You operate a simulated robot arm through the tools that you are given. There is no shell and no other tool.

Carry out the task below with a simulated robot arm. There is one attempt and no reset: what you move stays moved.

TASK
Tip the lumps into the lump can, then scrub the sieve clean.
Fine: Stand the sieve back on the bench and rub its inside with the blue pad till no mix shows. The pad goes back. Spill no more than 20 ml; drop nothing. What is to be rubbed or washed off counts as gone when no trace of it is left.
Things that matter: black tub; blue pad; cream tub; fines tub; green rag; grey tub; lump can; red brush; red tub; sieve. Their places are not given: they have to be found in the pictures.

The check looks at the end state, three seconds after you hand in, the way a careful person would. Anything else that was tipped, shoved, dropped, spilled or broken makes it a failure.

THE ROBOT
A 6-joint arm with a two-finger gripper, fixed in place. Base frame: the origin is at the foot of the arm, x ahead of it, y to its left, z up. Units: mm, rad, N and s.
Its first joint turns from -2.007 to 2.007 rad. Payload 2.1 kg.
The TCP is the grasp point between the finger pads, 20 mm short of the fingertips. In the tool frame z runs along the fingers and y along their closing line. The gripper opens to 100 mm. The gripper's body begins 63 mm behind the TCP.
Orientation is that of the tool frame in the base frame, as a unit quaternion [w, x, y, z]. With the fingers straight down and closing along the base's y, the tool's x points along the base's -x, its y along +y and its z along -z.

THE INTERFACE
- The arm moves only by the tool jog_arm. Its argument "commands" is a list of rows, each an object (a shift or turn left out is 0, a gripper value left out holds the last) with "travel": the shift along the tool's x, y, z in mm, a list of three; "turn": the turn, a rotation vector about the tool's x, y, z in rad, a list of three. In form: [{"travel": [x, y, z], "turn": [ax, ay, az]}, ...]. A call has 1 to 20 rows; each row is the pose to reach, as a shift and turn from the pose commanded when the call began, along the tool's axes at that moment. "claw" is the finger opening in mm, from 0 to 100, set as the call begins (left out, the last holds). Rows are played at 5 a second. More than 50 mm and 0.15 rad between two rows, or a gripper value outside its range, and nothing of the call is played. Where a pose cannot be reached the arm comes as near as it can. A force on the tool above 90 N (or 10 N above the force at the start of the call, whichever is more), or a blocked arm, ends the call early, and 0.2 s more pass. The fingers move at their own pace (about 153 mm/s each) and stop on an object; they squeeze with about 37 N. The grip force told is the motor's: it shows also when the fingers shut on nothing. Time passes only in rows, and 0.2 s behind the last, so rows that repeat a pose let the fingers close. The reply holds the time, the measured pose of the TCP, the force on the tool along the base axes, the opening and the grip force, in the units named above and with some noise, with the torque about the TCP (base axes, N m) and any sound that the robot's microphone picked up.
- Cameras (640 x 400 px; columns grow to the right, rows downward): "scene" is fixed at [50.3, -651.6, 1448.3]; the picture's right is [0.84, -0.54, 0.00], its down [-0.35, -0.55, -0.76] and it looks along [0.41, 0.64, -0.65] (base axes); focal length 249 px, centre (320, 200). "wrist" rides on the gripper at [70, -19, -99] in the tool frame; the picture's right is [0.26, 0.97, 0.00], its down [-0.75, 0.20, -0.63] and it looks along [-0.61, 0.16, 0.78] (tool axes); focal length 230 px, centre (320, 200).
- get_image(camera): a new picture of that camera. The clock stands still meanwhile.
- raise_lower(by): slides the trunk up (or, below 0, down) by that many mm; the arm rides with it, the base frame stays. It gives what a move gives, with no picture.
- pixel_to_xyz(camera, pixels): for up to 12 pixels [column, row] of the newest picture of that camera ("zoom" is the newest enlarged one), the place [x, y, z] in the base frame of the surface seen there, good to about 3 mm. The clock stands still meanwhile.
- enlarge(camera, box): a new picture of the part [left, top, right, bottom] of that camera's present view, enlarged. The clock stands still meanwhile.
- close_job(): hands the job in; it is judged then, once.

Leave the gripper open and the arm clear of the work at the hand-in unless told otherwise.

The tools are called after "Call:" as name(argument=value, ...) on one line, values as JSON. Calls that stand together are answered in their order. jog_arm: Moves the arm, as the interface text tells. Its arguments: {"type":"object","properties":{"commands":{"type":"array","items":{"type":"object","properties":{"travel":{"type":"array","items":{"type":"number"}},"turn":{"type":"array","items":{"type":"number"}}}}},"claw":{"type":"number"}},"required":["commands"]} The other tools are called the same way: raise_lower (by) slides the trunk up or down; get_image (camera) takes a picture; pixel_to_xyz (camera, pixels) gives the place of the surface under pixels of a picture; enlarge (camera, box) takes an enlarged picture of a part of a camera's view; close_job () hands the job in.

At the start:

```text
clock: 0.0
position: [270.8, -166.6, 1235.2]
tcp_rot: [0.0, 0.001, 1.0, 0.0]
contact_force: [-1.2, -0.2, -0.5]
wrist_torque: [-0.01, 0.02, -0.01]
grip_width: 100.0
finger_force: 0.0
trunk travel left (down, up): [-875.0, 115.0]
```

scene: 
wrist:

####

Task goal:
Scan the listing above. Gather each line that contains the word "sieve".

Complete answer:
Tip the lumps into the lump can, then scrub the sieve clean.
Fine: Stand the sieve back on the bench and rub its inside with the blue pad till no mix shows. The pad goes back. Spill no more than 20 ml; drop nothing. What is to be rubbed or washed off counts as gone when no trace of it is left.
Things that matter: black tub; blue pad; cream tub; fines tub; green rag; grey tub; lump can; red brush; red tub; sieve. Their places are not given: they have to be found in the pictures.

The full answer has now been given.